Bireyselliğin dayanılmaz hafifliği

Mina Saygı, sporun verdiği disiplin ve Amerika’ya özgü rahat kültürle yetişen, Y kuşağının ilham verici bir ismi. Bilinçli ama zorlaması olmayan özgün stilini işte bu nedenle keşfe çıkıyoruz.

GÜNCELLEME TARİHİ: 11 Aralık 2017

Röportaj Güneş Uysalefe Fotoğraflar Selin Saral

Kendisinin öyle bir iddiası olmasa da Mina Saygı, İstanbul'un eksikliğini duyduğu bir stil referansı olma yolunda ilerliyor. Aslında bu iddiasızlık, onun zevkini belirleyen bir unsur. İletişim ve Medya üzerine lisans eğitimi aldığı, ardından da New York'ta Pazarlama ve Halkla İlişkiler alanında ilk iş deneyimini edindiği Amerika'da geçen beş yılın sonrasında giyim tercihinde aradığı kilit kelimenin 'rahatlık' olmasına şaşırmamalı. Yadırgayacak da değiliz; ne de olsa küçük yaştan beri profesyonel olarak tenis oynayan atletik bir genç ve stiletto'ların yerini sneaker'ların aldığı bir çağın çocuğu olarak yetişmiş. 23 yaşındaki Saygı'nın mensubu olduğu jenerasyonun günümüz ve yakın geleceğin trend'lerini belirlediğini düşünürsek, kendisi oldukça dikkate değer bir profil. Fotoğraf çekimimiz için gardırobundan seçtiği parçalar arasında bir uyum ve tutarlılık göze çarpıyor; farklı siluetlerinde biraz sokak modası biraz da spor giyimin şekil verdiği, öznel bir tarz sezinleniyor. Ondaki bu bireysel zevk unsuru ve düzgün fiziğinin verdiği alımın birliği, moda camiasını da etkilemiş; Mehtap Elaidi'nin İlkbahar/Yaz 2018 defilesinde yürüyerek ve Vakkorama'nın Sonbahar/Kış 2017-18 reklam kampanyasında yer alarak Saygı'nın modelliği tatma şansı dahi olmuş. Ancak şimdilik böyle bir kariyer planı yok, İstanbul'a döndüğünden beri özel bir ajansta İçerik Sorumlusu olarak çalışıyor. Modaya duyduğu ilginin yüzeysel olmadığı ise takip ettiği isimlerden, seyahat gözlemlerinden ve tarihten verdiği örneklerden kolaylıkla anlaşılıyor. Merak ettiğimiz stili bahanesiyle Mina Saygı'yla tanışıyor, karşı konulmaz sempatisine yenik düşüyoruz.

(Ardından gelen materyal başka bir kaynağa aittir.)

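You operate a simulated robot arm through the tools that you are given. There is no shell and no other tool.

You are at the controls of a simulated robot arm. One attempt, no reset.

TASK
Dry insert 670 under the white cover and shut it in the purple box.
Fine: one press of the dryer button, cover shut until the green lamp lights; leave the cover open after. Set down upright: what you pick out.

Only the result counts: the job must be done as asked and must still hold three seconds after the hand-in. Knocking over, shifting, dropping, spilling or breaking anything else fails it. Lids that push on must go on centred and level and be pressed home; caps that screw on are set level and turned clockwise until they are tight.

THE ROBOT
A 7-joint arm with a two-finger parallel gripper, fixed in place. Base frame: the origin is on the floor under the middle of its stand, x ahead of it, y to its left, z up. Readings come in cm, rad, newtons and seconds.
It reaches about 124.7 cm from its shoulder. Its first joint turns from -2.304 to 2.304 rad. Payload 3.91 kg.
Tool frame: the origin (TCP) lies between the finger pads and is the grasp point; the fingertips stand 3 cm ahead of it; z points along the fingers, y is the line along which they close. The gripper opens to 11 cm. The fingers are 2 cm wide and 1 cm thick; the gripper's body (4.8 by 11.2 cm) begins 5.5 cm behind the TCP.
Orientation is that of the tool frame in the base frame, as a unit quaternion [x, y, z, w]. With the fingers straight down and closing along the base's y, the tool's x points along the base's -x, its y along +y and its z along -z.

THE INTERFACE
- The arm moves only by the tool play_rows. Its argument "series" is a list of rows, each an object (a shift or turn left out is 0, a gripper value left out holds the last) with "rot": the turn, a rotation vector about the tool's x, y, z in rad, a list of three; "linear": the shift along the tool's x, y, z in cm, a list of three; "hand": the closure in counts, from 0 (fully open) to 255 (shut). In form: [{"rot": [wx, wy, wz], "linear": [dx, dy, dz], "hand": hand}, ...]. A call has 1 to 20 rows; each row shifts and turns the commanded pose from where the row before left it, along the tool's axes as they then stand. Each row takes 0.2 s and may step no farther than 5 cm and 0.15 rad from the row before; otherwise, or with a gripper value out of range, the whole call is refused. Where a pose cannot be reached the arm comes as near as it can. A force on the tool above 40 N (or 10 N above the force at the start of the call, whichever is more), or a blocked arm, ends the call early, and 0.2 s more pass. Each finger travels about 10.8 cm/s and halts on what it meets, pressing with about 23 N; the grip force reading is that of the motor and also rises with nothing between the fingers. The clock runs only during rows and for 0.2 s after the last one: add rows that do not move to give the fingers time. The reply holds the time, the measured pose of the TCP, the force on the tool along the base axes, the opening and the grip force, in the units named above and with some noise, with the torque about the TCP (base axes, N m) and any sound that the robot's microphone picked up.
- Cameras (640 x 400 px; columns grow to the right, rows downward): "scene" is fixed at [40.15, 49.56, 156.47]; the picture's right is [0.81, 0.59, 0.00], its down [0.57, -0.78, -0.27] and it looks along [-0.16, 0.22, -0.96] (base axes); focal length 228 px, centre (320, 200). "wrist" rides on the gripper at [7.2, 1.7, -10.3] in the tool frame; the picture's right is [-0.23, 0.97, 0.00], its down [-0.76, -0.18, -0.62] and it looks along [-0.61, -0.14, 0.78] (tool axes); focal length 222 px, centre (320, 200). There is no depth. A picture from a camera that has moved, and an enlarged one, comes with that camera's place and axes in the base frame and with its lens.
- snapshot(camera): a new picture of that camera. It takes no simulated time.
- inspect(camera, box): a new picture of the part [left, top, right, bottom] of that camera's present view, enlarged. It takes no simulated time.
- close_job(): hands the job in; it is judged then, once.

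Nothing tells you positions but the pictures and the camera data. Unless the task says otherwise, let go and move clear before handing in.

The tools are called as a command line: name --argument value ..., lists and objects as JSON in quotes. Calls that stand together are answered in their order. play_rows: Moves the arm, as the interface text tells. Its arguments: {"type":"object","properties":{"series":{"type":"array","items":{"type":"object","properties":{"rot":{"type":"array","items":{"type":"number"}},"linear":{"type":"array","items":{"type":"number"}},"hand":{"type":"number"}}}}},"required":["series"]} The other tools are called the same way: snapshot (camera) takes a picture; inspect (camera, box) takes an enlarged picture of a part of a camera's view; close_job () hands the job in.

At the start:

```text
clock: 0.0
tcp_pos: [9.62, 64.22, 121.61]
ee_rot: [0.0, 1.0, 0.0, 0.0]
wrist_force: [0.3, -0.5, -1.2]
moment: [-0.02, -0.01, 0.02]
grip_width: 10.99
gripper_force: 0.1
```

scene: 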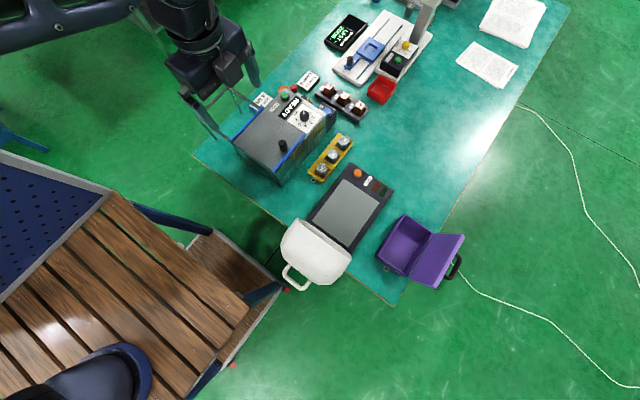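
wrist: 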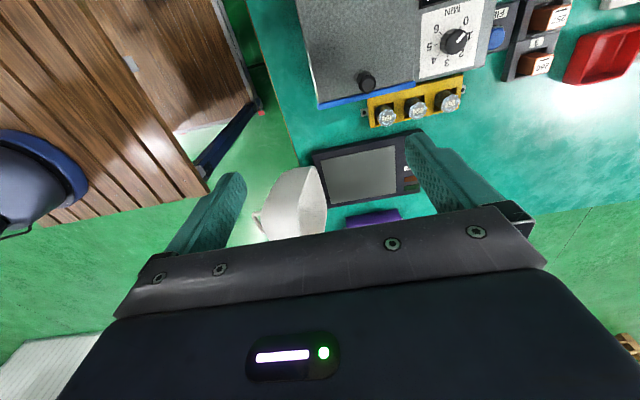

Ayakkabılar Zara Parfüm Zadig & Voltaire Bilezikler Kısmet by Milka

Amerika'dan yeni döndün, deneyimini bize nasıl özetlersin?

Amerika'da kendi ayaklarımın üzerinde durmayı öğrendim. Birçok ülkeden arkadaşlarım oldu, değişik kültürlerin deneyimlerinden faydalandım. Türkiye gibi sosyal bir toplumdan sonra bireysel bir toplumun yaşam biçimini tecrübe ettim. İnsanların hayatını hiç merak etmezdim ama oradaki insanların bireyselliği, kimsenin kimseyi ilgilendirmemesi en sevdiğim tarafı oldu diyebilirim. Amerika'da kimse başkası için yaşamıyor, herkes kendi savaşını veriyor. Öte yandan da Türkiye'deki akrabalık ve arkadaşlık ilişkilerindeki samimiyeti özledim.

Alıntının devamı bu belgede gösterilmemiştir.